The Research Seminar Series in Philosophy invites you to a seminar with Bram Vaassen, "Against contextualized proportionality".
Abstract
Most of our causal talk concerns mid-sized dry goods, such as slippery roads, heartburn, and good looks. Even scientific explanations rarely venture into the most fundamental physical level. They focus on viruses, economic stagnation, and genetic mutations instead. The fundamental physical level threatens to make all this causal talk frivolous and redundant: it contains sufficient causes for any effect we purport to explain, without any reference to the mid-sized dry goods we use to explain them. Proportionality requirements on causation are designed to block this threat by demanding that causes contain the exact right amount of detail to explain their effects. As physically sufficient events are riddled with irrelevant details, they cannot be proportional, and thus not be causes either.

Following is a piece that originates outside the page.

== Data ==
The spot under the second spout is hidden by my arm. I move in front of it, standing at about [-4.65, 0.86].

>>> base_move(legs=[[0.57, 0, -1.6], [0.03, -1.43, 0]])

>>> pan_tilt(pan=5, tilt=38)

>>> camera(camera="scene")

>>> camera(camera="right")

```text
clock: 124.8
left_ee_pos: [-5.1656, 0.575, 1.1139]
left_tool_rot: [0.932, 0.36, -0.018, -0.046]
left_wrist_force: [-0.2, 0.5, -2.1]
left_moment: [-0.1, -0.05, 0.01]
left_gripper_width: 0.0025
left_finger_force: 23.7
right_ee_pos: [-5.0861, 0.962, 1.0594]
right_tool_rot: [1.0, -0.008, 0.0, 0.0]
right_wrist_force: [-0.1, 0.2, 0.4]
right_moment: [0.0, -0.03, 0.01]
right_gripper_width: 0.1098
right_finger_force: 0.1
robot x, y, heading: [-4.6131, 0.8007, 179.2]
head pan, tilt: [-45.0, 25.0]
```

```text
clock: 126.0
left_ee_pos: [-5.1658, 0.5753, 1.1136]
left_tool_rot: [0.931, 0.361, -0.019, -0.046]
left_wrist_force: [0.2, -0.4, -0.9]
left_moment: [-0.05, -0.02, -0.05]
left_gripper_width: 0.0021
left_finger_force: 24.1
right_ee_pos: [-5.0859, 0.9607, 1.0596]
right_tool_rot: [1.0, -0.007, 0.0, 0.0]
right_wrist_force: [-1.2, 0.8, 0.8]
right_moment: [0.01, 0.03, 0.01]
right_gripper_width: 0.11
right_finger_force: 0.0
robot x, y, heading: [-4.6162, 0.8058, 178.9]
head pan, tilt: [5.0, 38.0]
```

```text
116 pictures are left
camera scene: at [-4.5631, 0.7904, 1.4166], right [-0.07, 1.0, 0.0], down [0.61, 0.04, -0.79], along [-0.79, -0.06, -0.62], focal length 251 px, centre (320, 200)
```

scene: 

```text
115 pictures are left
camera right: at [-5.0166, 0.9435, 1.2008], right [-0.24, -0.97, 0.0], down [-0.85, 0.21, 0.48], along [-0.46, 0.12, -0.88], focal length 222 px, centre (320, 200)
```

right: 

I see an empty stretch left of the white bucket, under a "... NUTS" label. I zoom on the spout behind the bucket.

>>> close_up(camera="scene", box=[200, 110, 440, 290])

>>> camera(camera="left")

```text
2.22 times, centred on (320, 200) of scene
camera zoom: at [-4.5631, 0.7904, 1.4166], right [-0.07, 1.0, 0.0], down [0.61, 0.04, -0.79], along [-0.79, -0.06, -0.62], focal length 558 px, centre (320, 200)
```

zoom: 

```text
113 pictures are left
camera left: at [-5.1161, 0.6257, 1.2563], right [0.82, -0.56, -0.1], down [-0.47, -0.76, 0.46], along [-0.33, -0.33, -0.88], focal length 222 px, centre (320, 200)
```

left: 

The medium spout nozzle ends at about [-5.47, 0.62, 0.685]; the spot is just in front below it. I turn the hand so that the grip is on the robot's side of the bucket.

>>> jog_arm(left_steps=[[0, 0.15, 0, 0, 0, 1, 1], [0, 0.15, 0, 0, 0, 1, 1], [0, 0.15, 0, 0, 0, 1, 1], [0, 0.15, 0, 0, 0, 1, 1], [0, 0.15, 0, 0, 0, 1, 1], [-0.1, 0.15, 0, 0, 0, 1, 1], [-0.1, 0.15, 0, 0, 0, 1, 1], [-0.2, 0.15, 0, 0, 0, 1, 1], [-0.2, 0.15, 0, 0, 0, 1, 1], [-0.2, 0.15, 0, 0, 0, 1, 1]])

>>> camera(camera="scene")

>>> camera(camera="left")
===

However, causal explanations in terms of mid-sized dry goods contain plenty of irrelevancies of their own, with some glaring holes of information to boot. Proponents of proportionality thus quickly realized that their demand for ‘the exact right amount of detail’ needs to be contextualized if it is to save our causal explanations (Yablo 1992, Touborg 2022, Fang 2024). I argue that even contextualized proportionality requirements will not do. They repeat the mistake that underlies the apparent threat from fundamental physics by ignoring how causal explanations at different levels gladly co-exist. I also deliver a more precise picture of the interaction between context and level of detail in explanations, and demonstrate how it aligns with previous work on causation, explanation and reliable manipulation.
All interested are welcome to participate in this seminar.
About the seminar series
This seminar is intended primarily for presentations of PhD work and other research in philosophy conducted at the Department of Historical, Philosophical and Religious Studies. Guest lectures sometimes take place in the seminar as well. The seminars are given in English and all interested are welcome to attend these events.